▶ Document passage
-- Start --
本開示は、無機充填材を含むフルオロポリマー組成物、これらを含有する物品、及びこれらの作成方法に関する。フルオロポリマーとしては、テトラフルオロエテンホモポリマー又はコポリマーが挙げられる。無機充填剤としては、高密度の無機粒子、特にミクロスフェアが挙げられる。
フルオロポリマーは、その化学的不活性、低摩擦、及び非粘着性から、多様な商業的用途が見出されてきた。これらの高融点は、高い使用温度を可能にする。これらの特性によりフルオロポリマーは、自動車、航空機、化学及び電子業界における要求度の高い用途に対応したシーリング材料の作成に格好の材料となってきた。典型的なフルオロポリマー、その調製、及び用途は、例えば、Modern Fluoropolymers,John Scheirs(editor),John Wiley & Sons Ltd,1997に記載されている。
フルオロポリマーをシール材として使用する場合、シール材の耐用期間は、例えば、摩擦力に起因する摩耗により短縮される可能性がある。フルオロポリマー含有シーリング材料の特性の更なる改良、とりわけ、耐摩耗性に改良を施したフルオロポリマー組成物の提供に対しては継続的なニーズがある。
したがって、一態様において、以下の組成物が提供され、この組成物は、
(i)テトラフルオロエテンホモポリマー、及びテトラフルオロエテン以外のコモノマーを最大約20重量%含有するテトラフルオロエテンコポリマーから選択される、テトラフルオロエテンポリマーと、
(ii)密度が約1.2〜約3.0g/cmで、酸化アルミニウム、酸化ケイ素、及びそれらの組み合わせから選択される無機酸化物を含むミクロスフェアと、を含む。
別の態様において、本明細書に記載されている組成物を含む成形物品が提供される。
-- End --
▶ The tasks
[1] In the document passage, find "フルオロポリマーをシール材と" and reproduce everything up to and including "別の態様において、本明細書に記載されている組成物を含む成形物品が提供される。".
[2] Go on with the document passage that begins "本開示は、無機充填材を含むフ" from its last line.

▶ Raw data
-- Start --
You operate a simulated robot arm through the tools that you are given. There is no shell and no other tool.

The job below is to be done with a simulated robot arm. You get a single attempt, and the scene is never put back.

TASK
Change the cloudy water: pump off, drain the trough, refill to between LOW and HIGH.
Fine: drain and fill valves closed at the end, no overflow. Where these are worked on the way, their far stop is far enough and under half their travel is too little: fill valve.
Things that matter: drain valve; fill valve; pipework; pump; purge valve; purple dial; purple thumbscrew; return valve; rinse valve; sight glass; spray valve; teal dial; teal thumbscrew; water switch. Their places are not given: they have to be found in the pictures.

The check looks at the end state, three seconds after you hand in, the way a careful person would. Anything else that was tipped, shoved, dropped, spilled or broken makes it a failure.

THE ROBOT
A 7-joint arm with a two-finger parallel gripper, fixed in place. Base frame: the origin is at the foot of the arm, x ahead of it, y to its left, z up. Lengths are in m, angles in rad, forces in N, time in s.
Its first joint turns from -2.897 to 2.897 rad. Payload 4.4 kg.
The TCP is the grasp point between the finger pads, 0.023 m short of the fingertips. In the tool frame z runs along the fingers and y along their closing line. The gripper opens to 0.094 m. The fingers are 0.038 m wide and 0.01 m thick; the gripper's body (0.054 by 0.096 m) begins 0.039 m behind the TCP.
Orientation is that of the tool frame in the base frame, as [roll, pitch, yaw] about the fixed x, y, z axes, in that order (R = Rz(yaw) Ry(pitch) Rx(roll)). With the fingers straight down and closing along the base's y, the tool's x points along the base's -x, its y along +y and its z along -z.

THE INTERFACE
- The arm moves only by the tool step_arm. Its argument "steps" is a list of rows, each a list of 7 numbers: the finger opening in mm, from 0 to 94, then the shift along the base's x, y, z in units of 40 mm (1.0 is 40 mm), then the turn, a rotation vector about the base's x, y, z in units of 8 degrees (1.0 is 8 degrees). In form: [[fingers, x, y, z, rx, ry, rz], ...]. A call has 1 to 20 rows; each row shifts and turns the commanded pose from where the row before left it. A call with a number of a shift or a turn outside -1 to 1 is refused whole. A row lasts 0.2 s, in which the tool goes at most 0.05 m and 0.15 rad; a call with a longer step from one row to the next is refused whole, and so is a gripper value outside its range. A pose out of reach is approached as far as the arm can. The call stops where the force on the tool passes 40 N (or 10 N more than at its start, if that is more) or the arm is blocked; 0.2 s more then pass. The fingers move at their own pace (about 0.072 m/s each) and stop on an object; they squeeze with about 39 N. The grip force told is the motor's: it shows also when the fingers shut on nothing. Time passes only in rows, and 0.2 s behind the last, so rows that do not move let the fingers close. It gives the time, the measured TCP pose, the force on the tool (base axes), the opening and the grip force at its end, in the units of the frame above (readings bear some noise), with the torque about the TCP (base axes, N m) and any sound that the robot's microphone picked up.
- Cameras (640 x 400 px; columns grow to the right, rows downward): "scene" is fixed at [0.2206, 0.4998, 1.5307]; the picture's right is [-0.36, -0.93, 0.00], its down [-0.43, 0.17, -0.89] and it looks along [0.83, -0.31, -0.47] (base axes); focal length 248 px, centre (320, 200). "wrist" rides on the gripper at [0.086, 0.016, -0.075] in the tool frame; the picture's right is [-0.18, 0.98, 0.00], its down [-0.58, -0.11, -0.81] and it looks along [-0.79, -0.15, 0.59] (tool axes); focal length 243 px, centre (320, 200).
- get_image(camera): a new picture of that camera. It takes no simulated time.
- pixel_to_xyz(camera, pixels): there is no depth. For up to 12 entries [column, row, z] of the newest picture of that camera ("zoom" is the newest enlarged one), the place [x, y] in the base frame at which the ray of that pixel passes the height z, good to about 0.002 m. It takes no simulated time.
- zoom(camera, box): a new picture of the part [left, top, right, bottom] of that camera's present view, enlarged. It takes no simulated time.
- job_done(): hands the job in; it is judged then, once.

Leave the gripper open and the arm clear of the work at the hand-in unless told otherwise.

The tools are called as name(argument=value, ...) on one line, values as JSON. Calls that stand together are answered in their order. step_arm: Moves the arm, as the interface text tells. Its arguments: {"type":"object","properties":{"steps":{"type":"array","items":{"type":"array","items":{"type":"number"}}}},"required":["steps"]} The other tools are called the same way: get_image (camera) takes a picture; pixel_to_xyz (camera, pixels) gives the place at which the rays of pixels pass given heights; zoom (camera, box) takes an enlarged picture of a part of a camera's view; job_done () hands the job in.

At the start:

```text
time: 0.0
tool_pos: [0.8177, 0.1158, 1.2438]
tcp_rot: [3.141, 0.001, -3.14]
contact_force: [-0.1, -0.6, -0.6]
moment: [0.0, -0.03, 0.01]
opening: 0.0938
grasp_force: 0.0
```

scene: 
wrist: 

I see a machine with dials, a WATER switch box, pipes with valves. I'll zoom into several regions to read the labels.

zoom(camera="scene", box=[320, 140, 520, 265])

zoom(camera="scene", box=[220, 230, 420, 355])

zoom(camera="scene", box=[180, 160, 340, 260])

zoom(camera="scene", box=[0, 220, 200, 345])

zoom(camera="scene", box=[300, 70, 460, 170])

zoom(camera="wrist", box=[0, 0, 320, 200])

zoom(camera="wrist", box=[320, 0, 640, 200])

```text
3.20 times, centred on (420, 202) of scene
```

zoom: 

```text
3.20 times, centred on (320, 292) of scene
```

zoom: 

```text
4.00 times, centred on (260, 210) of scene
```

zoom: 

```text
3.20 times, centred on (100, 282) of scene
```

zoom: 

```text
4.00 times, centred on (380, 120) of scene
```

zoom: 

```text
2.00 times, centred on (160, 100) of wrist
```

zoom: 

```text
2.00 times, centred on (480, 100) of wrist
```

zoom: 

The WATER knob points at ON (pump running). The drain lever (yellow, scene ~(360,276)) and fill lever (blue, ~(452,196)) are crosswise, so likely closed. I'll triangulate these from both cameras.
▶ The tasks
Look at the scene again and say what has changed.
-- End --
▶ Answers per task
[1]
フルオロポリマーをシール材として使用する場合、シール材の耐用期間は、例えば、摩擦力に起因する摩耗により短縮される可能性がある。フルオロポリマー含有シーリング材料の特性の更なる改良、とりわけ、耐摩耗性に改良を施したフルオロポリマー組成物の提供に対しては継続的なニーズがある。
したがって、一態様において、以下の組成物が提供され、この組成物は、
(i)テトラフルオロエテンホモポリマー、及びテトラフルオロエテン以外のコモノマーを最大約20重量%含有するテトラフルオロエテンコポリマーから選択される、テトラフルオロエテンポリマーと、
(ii)密度が約1.2〜約3.0g/cmで、酸化アルミニウム、酸化ケイ素、及びそれらの組み合わせから選択される無機酸化物を含むミクロスフェアと、を含む。
別の態様において、本明細書に記載されている組成物を含む成形物品が提供される。

[2]
更に別の態様において、本明細書に記載されている組成物の作成方法が提供される。
本開示のいずれかの実施形態を詳細に説明する前に、本開示は、以下の説明で記載される構成要素の構成及び配置の詳細までその適用に限定されるものではないことを理解するべきである。本発明は他の実施形態が可能であり、様々な方法で実施又は実行することが可能である。また、本明細書で使用する語法及び専門用語は、説明を目的としたものであり、発明を限定するものとして見なされるべきでない点が、理解されるべきである。限定的であることを意味する「から成る(consisting)」の使用とは対照的に、「含む(including)」、「含有する(containing)」、「備える(comprising)」、又は「有する(having)」、及びこれらの変形物の使用は、限定的であることを意味するものではなく、これらの後に列記される要素並びに追加要素を包含することを意味するものである。例えば、成分Aを含有する組成物とは、Aを含有する、若しくはA及びその他の成分を含有することを意味する。Aから成る組成物とは、成分Aを有するがその他の成分を有しないことを意味する。両方の場合(限定的又は非限定的意味)では、等価物が含まれることを意味する。
「a」又は「an」の使用は、「1つ以上」を包含することを意味する。
本明細書において記載される全ての数値範囲は、その範囲の低い値から高い値までの全ての値を含むことを意図する。例えば、1%〜50%の濃度範囲は省略形であり、例えば2%、40%、10%、30%、1.5%、3.9%等、1%と50%との間の値を明示的に開示することを意図している。
フルオロポリマーは、耐化学薬品性及び高熱使用温度を備えることから、例えば、航空機、自動車、油及びガス処理産業、並びに化学工業などの要求度の高い用途におけるガスケット材及び封着材として頻繁に使用される。特に、フルオロポリマー含有材料が摩擦力を受ける用途において、材料の寿命を延ばすために、良好な耐摩耗性が要求される。フルオロポリマーの耐性を増強するためにガラス繊維を補強材料として添加することができる。昨今見出されてきたように、本明細書で記載されているようなミクロスフェア含有フルオロポリマー組成物は、耐摩耗性の改善を示す。これらはまた、成形物品の作製を可能にする低変形性及び良好な機械的特性も示す。良好な機械的特性を、例えば繊維のような更なる補強材料を必要とすることなしに、本明細書に記述されているようなミクロスフェアによって達成することができる。また、本明細書に記載されているミクロスフェアを添加は、化合物の均質度が向上につながる。これにより、化合物のより容易な加工及び成形が可能になる。本材料はまた、炭化水素の液体又は煙霧に対して良好な不活性度を有する。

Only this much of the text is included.